• _Text segment_
____________________
Meet your artificial officemate

Federal agencies are using artificial intelligence to do everything from cataloging milk prices to monitoring immigration status. Department leaders say the tec...

Machines are taking your job.

Text readers cheaply and quickly catalog workforce data, virtual assistants answer customer service calls on immigration status, and artificial intelligence applications save endangered animals.

But talk to the federal employees working alongside these machines and they’ll tell you that while computers and codes are performing some jobs better than their human colleagues, they’re also creating opportunities.

Mark Krzysko, deputy director for enterprise information, at the Office of the Under Secretary of Defense for Acquisition, Technology and Logistics said during a Nov. 29 FCW event in Washington, that artificial intelligence (AI), “is a technique, it’s not an answer.”

“I think we all need to kind of get our minds around what that is,” Krzysko said. “It can contribute quite immensely, but you have to have humans in the loop certainly to be a part of it, and humans that understand what’s going on from that perspective and that’s going to require a bit of cultural change and workforce change associated with that.”

“I think often times we talk in hyperbole that it’s going to fix all the problems,” he continued. “It helps identify some of the opportunities. I think we need to think about it as an opportunity for us to either refactor our management, refactor our data, refactor our organizations. It is just a tool and technique to do that. It is not an answer in and of itself.”

Federal News Radio is exploring how agencies are using artificial intelligence to meet their mission, and how it impacts the federal workforce, in a two-day special report “AI: The Reality in Your Agency.”

Results proving themselves

The White House in its October report called Preparing for the Future of Artificial Intelligence, admits “the diversity of AI problems and solutions, and the foundation of AI in human evaluation of the performance and accuracy of algorithms, makes it difficult to clearly define a bright-line distinction between what constitutes AI and what does not.”

“What is important,” the report stated, “is that a core objective of AI research and applications over the years has been to automate or replicate intelligent behavior.”
____________________
• _Source excerpt_
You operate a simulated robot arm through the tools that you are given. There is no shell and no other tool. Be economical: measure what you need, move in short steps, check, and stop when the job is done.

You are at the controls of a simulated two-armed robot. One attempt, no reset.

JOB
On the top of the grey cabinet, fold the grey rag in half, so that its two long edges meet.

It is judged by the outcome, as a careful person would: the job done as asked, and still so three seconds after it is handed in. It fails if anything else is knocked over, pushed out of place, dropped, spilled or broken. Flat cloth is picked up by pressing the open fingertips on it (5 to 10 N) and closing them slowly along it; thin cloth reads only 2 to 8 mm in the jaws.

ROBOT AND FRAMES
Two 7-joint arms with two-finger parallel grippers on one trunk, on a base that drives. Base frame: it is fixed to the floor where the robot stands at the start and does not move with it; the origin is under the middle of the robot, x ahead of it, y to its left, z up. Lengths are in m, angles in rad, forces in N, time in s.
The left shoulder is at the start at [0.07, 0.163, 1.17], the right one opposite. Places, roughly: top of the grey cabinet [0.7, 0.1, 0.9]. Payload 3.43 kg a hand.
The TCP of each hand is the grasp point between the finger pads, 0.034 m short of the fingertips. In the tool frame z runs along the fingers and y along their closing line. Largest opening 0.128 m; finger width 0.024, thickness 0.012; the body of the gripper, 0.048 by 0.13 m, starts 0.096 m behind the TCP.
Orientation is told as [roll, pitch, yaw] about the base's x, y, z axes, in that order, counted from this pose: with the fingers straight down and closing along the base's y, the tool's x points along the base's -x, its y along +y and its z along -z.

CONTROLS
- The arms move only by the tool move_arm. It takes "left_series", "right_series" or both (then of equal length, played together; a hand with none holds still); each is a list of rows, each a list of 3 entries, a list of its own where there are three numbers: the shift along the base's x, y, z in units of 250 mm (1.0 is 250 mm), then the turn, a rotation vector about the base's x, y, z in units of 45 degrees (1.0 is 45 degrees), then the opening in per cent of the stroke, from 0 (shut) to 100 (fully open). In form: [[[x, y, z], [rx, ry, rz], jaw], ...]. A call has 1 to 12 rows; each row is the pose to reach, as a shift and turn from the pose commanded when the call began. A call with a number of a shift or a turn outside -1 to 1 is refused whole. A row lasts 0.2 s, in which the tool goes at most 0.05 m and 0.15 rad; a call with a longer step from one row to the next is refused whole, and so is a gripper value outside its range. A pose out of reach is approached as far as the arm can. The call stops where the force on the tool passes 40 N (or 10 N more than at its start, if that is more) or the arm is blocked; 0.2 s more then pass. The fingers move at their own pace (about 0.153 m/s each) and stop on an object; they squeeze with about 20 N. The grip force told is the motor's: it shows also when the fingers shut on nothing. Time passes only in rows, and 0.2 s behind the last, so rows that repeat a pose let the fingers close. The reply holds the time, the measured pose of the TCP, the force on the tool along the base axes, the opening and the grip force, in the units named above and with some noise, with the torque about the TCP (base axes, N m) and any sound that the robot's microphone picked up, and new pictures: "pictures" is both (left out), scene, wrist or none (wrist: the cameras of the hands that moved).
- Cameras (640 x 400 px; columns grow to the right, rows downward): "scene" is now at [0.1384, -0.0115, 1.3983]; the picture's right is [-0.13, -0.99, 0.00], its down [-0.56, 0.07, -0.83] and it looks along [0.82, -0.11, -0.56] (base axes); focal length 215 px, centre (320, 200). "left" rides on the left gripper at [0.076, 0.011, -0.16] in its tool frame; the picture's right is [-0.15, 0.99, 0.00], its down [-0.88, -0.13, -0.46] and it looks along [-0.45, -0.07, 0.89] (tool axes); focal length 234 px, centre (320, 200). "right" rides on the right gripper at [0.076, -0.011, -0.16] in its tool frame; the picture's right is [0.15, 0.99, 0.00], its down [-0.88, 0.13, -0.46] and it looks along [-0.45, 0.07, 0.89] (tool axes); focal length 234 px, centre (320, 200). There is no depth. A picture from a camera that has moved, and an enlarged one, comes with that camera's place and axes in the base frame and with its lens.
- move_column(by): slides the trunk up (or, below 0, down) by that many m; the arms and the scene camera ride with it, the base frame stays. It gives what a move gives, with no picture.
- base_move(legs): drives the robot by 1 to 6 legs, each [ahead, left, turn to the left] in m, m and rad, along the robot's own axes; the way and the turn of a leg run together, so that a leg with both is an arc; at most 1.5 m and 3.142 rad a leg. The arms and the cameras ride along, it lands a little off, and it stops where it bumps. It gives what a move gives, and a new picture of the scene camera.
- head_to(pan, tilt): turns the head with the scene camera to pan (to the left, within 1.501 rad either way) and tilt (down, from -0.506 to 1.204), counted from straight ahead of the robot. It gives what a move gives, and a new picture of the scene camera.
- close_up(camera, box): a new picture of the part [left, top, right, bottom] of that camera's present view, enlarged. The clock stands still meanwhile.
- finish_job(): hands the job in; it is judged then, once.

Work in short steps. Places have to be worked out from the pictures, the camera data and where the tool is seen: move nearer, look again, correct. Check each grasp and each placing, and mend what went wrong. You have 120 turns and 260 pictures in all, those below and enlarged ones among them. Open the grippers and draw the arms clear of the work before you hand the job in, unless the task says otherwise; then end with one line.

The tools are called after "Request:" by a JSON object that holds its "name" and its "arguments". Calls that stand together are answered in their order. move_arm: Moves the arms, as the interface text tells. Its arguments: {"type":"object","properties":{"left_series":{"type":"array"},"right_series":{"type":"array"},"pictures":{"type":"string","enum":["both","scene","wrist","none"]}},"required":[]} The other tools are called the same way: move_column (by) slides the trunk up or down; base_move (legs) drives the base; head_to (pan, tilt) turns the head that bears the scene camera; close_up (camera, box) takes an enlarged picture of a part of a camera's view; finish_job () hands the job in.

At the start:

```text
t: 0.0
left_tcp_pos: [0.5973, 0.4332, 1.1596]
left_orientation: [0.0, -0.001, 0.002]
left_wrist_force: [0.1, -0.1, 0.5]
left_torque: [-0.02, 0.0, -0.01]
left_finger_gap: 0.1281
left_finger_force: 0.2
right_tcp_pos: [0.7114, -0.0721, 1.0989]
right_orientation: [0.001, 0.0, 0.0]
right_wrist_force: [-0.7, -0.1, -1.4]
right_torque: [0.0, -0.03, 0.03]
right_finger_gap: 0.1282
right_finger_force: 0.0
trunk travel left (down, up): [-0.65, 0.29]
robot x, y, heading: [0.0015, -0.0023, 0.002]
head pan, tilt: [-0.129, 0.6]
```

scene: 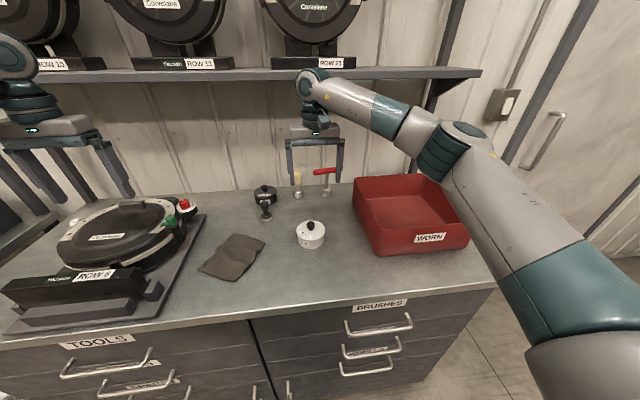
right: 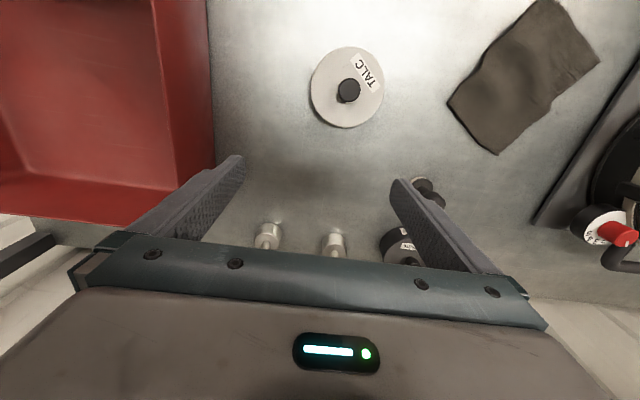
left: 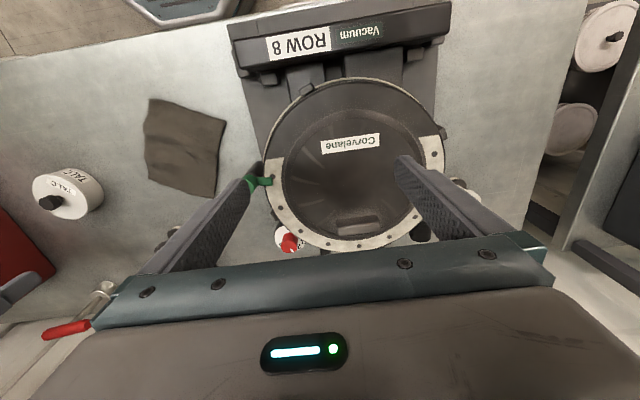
____________________
• _Problem details_
Please write the text segment out a second time.

• _The result_
Meet your artificial officemate

Federal agencies are using artificial intelligence to do everything from cataloging milk prices to monitoring immigration status. Department leaders say the tec...

Machines are taking your job.

Text readers cheaply and quickly catalog workforce data, virtual assistants answer customer service calls on immigration status, and artificial intelligence applications save endangered animals.

But talk to the federal employees working alongside these machines and they’ll tell you that while computers and codes are performing some jobs better than their human colleagues, they’re also creating opportunities.

Mark Krzysko, deputy director for enterprise information, at the Office of the Under Secretary of Defense for Acquisition, Technology and Logistics said during a Nov. 29 FCW event in Washington, that artificial intelligence (AI), “is a technique, it’s not an answer.”

“I think we all need to kind of get our minds around what that is,” Krzysko said. “It can contribute quite immensely, but you have to have humans in the loop certainly to be a part of it, and humans that understand what’s going on from that perspective and that’s going to require a bit of cultural change and workforce change associated with that.”

“I think often times we talk in hyperbole that it’s going to fix all the problems,” he continued. “It helps identify some of the opportunities. I think we need to think about it as an opportunity for us to either refactor our management, refactor our data, refactor our organizations. It is just a tool and technique to do that. It is not an answer in and of itself.”

Federal News Radio is exploring how agencies are using artificial intelligence to meet their mission, and how it impacts the federal workforce, in a two-day special report “AI: The Reality in Your Agency.”

Results proving themselves

The White House in its October report called Preparing for the Future of Artificial Intelligence, admits “the diversity of AI problems and solutions, and the foundation of AI in human evaluation of the performance and accuracy of algorithms, makes it difficult to clearly define a bright-line distinction between what constitutes AI and what does not.”

“What is important,” the report stated, “is that a core objective of AI research and applications over the years has been to automate or replicate intelligent behavior.”